The World Dementia Council met for the first time in London last month to discuss the international effort to improve treatments for dementia.
The council was created to support world dementia envoy Dennis Gillings to raise awareness and promote investment in the research and development of dementia treatment. The council includes representatives of several G7 members, including the US, Germany and Japan. With 44.4 million people estimated to be suffering from the condition around the world, the council hopes to create international cooperation to find treatments.
The council was introduced in December 2013 at the G8 (now G7, as a result of Russia's involvement in the Ukraine crisis) dementia summit in London, where the states in attendance agreed to double funding for dementia research and set a target date of 2025 by which to identify a cure or disease-modifying treatment.
The UK was one of the first countries to implement major policies designed to improve dementia awareness.
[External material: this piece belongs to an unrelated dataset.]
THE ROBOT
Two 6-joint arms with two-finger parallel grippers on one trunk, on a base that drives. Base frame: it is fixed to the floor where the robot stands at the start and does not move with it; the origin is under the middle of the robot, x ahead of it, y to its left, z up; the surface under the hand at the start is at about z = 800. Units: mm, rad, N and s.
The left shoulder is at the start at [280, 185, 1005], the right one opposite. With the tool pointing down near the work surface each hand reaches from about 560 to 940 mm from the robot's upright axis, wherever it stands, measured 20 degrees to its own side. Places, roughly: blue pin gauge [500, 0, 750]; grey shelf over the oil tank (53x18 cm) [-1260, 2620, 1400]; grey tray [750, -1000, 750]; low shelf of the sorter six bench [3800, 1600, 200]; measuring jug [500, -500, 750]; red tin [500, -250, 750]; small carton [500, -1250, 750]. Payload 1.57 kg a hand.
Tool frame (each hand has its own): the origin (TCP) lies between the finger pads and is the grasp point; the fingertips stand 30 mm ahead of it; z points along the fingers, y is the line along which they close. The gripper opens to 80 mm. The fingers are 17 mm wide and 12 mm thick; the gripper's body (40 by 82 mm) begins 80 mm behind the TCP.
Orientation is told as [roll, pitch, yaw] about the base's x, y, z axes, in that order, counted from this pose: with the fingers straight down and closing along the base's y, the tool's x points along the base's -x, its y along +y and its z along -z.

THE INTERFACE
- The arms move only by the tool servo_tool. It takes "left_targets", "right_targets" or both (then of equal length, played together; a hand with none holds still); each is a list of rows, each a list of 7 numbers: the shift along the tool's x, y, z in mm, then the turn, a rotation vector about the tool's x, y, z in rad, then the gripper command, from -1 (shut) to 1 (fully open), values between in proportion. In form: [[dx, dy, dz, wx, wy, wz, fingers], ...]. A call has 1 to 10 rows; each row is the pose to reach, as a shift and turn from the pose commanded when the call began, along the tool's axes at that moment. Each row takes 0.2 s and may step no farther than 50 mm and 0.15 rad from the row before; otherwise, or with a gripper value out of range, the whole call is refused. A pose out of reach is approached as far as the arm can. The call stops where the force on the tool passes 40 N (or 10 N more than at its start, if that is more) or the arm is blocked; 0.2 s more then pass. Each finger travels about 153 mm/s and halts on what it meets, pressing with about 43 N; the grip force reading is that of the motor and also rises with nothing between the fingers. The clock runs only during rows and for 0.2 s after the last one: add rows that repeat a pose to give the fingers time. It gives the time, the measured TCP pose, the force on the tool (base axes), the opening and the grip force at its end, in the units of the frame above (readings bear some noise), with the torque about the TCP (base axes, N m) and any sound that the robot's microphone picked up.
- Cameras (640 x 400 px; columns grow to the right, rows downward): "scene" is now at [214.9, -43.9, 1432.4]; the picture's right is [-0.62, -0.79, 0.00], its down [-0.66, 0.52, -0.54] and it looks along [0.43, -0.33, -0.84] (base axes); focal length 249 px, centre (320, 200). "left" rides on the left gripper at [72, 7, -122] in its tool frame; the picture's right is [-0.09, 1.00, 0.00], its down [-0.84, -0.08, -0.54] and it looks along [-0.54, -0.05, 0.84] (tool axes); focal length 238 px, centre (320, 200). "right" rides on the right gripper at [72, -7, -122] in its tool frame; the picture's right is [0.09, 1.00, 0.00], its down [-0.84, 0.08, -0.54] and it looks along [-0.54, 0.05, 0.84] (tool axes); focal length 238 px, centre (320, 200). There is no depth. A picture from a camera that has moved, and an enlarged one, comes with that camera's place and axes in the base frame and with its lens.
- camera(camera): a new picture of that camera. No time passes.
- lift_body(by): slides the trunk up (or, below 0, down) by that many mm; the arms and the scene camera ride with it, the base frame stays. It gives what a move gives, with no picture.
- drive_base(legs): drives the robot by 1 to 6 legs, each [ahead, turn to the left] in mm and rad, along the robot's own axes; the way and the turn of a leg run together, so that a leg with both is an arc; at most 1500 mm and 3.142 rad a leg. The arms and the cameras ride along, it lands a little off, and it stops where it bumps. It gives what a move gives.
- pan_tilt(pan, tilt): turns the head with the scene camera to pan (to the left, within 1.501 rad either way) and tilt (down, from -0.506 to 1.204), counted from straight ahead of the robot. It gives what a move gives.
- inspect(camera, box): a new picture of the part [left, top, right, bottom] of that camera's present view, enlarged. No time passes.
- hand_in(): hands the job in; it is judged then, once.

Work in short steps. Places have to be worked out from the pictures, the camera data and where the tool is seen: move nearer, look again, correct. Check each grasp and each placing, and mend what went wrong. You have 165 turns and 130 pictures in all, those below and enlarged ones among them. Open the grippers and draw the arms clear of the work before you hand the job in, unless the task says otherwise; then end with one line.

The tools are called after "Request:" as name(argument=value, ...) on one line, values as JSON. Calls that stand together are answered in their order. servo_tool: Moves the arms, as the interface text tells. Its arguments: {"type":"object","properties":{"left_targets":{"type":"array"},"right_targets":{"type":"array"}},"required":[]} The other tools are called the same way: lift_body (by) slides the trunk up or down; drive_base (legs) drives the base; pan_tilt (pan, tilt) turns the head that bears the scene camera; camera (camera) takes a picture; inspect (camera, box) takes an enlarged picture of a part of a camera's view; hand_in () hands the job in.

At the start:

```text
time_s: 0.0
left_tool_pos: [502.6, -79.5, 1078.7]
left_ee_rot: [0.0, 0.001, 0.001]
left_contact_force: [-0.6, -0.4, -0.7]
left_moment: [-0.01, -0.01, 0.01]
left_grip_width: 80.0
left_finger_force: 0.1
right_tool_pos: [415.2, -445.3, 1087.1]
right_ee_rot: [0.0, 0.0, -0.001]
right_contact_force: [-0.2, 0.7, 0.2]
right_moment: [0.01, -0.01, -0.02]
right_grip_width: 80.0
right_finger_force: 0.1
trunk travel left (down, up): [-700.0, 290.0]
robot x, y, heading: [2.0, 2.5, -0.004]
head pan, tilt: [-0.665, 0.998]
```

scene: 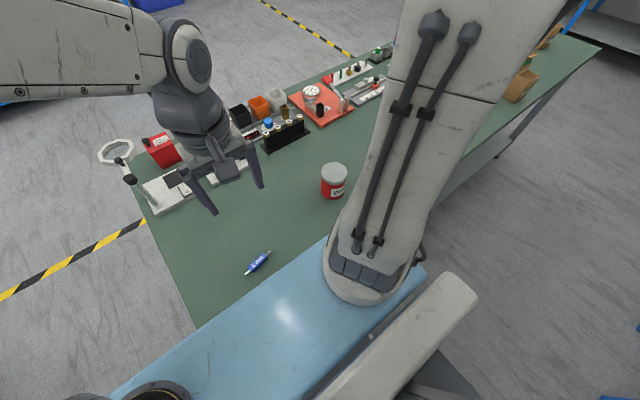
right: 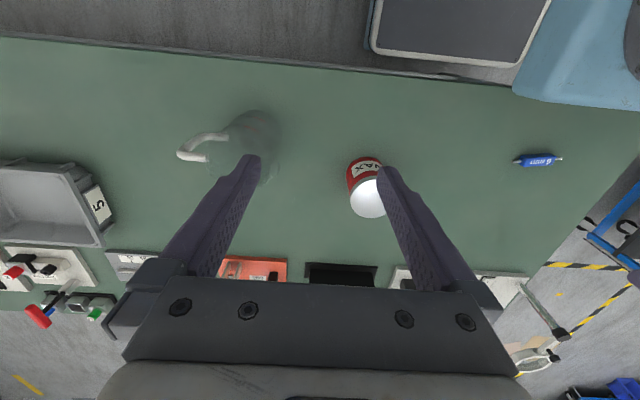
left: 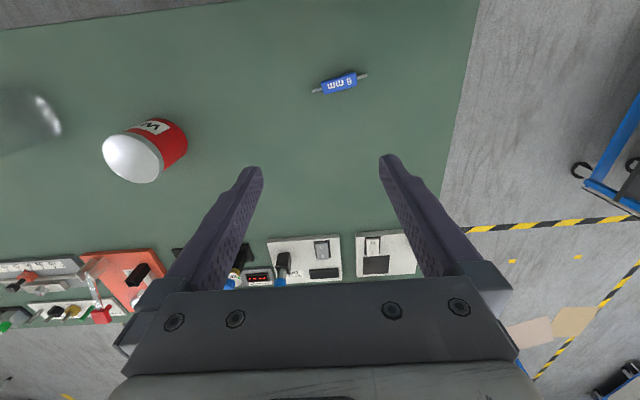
A mandate by Health Education England proposed that over 100,000 healthcare professionals would have completed dementia awareness training by the end of 2013. Public Health England (PHE) and dementia charities also called for businesses to become more dementia friendly. This came after a PHE study found that approximately 50,000 people will have to quit their jobs to become carers in 2014, with a further 66,000 having to make adjustments to their work schedules. PHE has launched an initiative called Dementia Friends, to encourage people to learn how to make life better for those living with dementia. The initiative is supported by a TV advert campaign featuring a number of celebrities.
The global cost of the illness is estimated to be £358 billion.